Love And Discipline: A Simple Guide To Good Parenting

Once a parent, always a parent. In other words, even when the kids grow up and leave the nest, your job as their parent never quite feels over. Or, maybe more accurately put, you never quite feel ready to relinquish it. But whether your child is four or twenty-four, newly born or newlywed, there are some easy-to-remember rules of thumb for every age and every stage:

  • Stage 1 Rule of Thumb: All They Need is Love
    Bringing an infant home from the hospital is a beautiful but terrifying experience. Suddenly you see an infinite number of mistakes you could make, each one potentially causing irreparable damage. But rest assured: at this stage, all your baby needs is love. They don’t need you to be perfect, they just need your love.
  • Stage 2 Rule of Thumb: Fear + Love = Respect
    As they grow up, love continues to be the most important thing they need. But suddenly they start to walk and talk and test boundaries, trying to see what they can get away with. Because they know how unconditionally you love them, they will know that your biggest desire is to see them happy. Understand that this gives them power over you. Taking that power back requires standing your ground. When you say “no,” for example, you need to stick to it, otherwise, they’ll learn how to make you cave and from then on “no” will mean “no, until I cry loud enough.” This is how they develop a long-term habit of taking advantage of your love! If instead, you enforce rules and immutable consequences when they’re broken, they will learn to listen to you and respect your word. Your child loves you to death, but they still want to find out if they can be the boss of you. Don’t let them.
  • Stage 3 Rule of Thumb: Don’t Project (a.k.a check yourself before you wreck yourself)
    For the first ten or so years of your child’s life, you tend to have them on a pedestal in your mind. Even when they break rules, they’re perfect in your eyes. But every now and then they’ll do something that really rubs you the wrong way, something you can’t tolerate.

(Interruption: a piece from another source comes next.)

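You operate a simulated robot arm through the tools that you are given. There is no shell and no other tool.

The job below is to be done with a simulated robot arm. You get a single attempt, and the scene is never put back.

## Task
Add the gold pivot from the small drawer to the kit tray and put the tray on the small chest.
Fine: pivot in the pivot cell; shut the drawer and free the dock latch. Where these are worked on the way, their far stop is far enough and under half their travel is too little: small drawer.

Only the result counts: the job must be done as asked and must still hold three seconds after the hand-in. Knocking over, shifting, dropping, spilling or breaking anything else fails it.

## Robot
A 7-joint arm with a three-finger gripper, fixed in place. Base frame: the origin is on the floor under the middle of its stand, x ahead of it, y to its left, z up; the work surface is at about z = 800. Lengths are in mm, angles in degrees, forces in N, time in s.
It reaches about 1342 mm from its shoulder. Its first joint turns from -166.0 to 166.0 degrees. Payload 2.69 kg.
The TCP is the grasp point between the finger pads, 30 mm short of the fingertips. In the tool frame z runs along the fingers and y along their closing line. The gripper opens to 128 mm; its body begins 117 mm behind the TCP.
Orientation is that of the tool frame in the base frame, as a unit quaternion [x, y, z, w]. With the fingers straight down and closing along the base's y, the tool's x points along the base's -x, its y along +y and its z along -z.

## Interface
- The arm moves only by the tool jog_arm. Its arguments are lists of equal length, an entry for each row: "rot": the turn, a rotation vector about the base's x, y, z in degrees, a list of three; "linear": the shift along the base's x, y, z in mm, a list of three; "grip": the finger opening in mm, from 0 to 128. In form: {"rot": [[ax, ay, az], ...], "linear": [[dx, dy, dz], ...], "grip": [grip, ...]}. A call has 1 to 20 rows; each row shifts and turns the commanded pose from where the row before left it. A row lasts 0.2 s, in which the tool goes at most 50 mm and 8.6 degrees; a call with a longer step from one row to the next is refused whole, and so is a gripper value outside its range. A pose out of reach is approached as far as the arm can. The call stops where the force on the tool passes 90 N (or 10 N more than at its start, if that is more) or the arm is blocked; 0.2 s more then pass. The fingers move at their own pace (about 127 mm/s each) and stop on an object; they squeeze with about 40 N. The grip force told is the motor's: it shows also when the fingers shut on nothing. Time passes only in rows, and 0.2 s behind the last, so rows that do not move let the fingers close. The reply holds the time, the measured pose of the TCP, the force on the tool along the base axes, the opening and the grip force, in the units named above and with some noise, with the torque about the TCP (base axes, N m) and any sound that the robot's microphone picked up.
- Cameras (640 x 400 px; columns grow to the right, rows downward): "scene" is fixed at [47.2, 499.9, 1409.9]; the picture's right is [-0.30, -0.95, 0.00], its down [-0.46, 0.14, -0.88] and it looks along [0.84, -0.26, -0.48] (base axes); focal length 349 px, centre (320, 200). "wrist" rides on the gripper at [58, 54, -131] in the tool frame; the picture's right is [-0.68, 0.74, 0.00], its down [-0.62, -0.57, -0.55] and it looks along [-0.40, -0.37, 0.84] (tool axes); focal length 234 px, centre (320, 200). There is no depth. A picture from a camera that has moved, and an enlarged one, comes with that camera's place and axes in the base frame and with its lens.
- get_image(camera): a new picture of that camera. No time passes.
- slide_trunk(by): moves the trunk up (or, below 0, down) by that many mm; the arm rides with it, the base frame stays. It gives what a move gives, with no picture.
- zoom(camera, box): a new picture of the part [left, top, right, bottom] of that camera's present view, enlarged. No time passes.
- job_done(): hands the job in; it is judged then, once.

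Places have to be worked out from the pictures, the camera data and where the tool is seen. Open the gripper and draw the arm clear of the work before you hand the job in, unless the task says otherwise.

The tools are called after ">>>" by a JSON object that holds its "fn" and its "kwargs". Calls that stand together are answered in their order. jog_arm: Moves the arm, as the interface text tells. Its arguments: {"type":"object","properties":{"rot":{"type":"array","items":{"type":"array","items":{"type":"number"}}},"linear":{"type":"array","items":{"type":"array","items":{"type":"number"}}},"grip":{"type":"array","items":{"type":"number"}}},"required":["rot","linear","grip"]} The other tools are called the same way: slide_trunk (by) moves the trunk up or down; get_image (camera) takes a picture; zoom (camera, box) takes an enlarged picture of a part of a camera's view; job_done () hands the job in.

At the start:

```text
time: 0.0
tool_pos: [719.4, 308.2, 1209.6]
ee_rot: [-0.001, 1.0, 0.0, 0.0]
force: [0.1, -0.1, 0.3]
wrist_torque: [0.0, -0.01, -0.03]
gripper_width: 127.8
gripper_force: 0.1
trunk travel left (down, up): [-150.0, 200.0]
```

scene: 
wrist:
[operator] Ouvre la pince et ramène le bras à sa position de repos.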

For example, maybe they kicked their brother and called him fat, or got sent to the principal’s office for stealing a classmate’s lunch money. Before you lose your cool, remember the things they do that upset you the most deeply are the things you don’t like about yourself. So, before you flip out on them, take a step back and find a compassionate way to approach the situation.
  • Stage 4 Rule of Thumb: Freedom is Something You Earn
    For those first ten to twelve years, you are the center of your child’s world. Then they become teenagers and suddenly no matter what you do, you’re either embarrassing or oppressive in their minds. In the real world, being a responsible citizen is rewarded with freedom and respect from the community, so it’s wise to create a home environment that mimics the real-world model. In other words, let them know that making responsible choices will result in gaining your trust, at which point you’ll allow them more and more freedom. When they understand that freedom is something they need to earn, they’ll be sure to earn it by respecting your rules and committing to honesty.
  • Stage 5 Rule of Thumb: If They’re Happy, You’re Happy
    When your child turns eighteen and is legally allowed to make their own decisions and even live out in the world on their own, you’ll probably want to try to guide them into the type of life you want them to have. You think you know what’s best for them, and you’re sure that if only they’d take your advice you’d be able to sleep easier at night. You think of all the ‘bad’ life choices they could make or choices that you’re disappointed with. But this is when it’s time to accept that it’s no longer your job to monitor their well being. Your only job now is to be supportive and want to see them happy. It no longer matters what you want, it matters what makes them happy. Whether your child has moved out or still living at home, you must respect what makes them happy and put that as the first priority. By giving them space to make their own decisions and mistakes, you give them the peace of mind that their parents trust and respect them, and you’ll give yourself the gift of having adult children who actually enjoy your company.

There’s really no right way or wrong way to be a parent, but these five rules of thumb are an approach proven to yield mutual respect and discourage unhealthy codependent patterns. Adhere to this advice for every stage in your child’s life, and soon you’ll find that you’ve raised an upstanding, compassionate, and respectful human being.